I was shocked by how many
tense, surprising, and just straight-up entertaining moments we
experienced throughout Tranzit. The various areas are impeccably
designed as self-contained sieges, and packed with a mass of detailed
layers that slowly peel away as your team survives longer into the
game. Chances are that your first few rounds will go less-than desired.

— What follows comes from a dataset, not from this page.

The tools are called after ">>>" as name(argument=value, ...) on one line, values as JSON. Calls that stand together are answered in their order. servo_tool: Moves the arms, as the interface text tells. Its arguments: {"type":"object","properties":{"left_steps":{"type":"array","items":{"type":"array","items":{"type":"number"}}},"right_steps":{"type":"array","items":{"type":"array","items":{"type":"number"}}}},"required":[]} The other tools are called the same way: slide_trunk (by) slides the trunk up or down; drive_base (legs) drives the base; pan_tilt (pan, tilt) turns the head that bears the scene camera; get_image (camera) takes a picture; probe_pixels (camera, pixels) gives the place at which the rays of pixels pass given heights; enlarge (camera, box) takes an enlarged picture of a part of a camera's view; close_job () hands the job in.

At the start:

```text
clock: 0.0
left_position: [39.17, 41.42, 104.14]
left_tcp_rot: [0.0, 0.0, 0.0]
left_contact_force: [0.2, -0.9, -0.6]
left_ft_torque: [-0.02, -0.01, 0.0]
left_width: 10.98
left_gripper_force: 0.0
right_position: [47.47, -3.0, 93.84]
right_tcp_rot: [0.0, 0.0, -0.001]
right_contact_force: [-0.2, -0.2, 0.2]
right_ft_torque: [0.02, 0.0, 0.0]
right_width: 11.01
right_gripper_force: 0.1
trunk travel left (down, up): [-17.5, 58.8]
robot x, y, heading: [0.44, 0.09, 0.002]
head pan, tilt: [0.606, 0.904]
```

But with each failure comes knowledge, and your team will eventually
come up with a specific game plan for each location in Tranzit. The
further you make it into the campaign, the crazier the ideas and
mini-narratives you’ll discover. I don’t want to spoil these, because
unearthing them on your own is wildly rewarding. What I will say is
that fans of one of 2012′s more creative horror films will certainly be
able to spot where some of Treyarch’s inspirations lie.

I can honestly say that I
walked away from Black Ops II completely surprised. Not because of the
variety of content — the Call of Duty titles have never skimped on
delivering an ample amount of game. Rather, I was surprised with the
risks that Treyarch took in the name of delivering a unique and
creative experience. Not all of them paid off, but knowing that the
team was willing to eschew the safe route helped ward off any
stagnation that may have begun to creep into the series as of late. The
most telling thing I can say about Black Ops II is that it made me feel
a little bit better about the fact that Call of Duty is, and will
continue to be, a major envoy of our medium.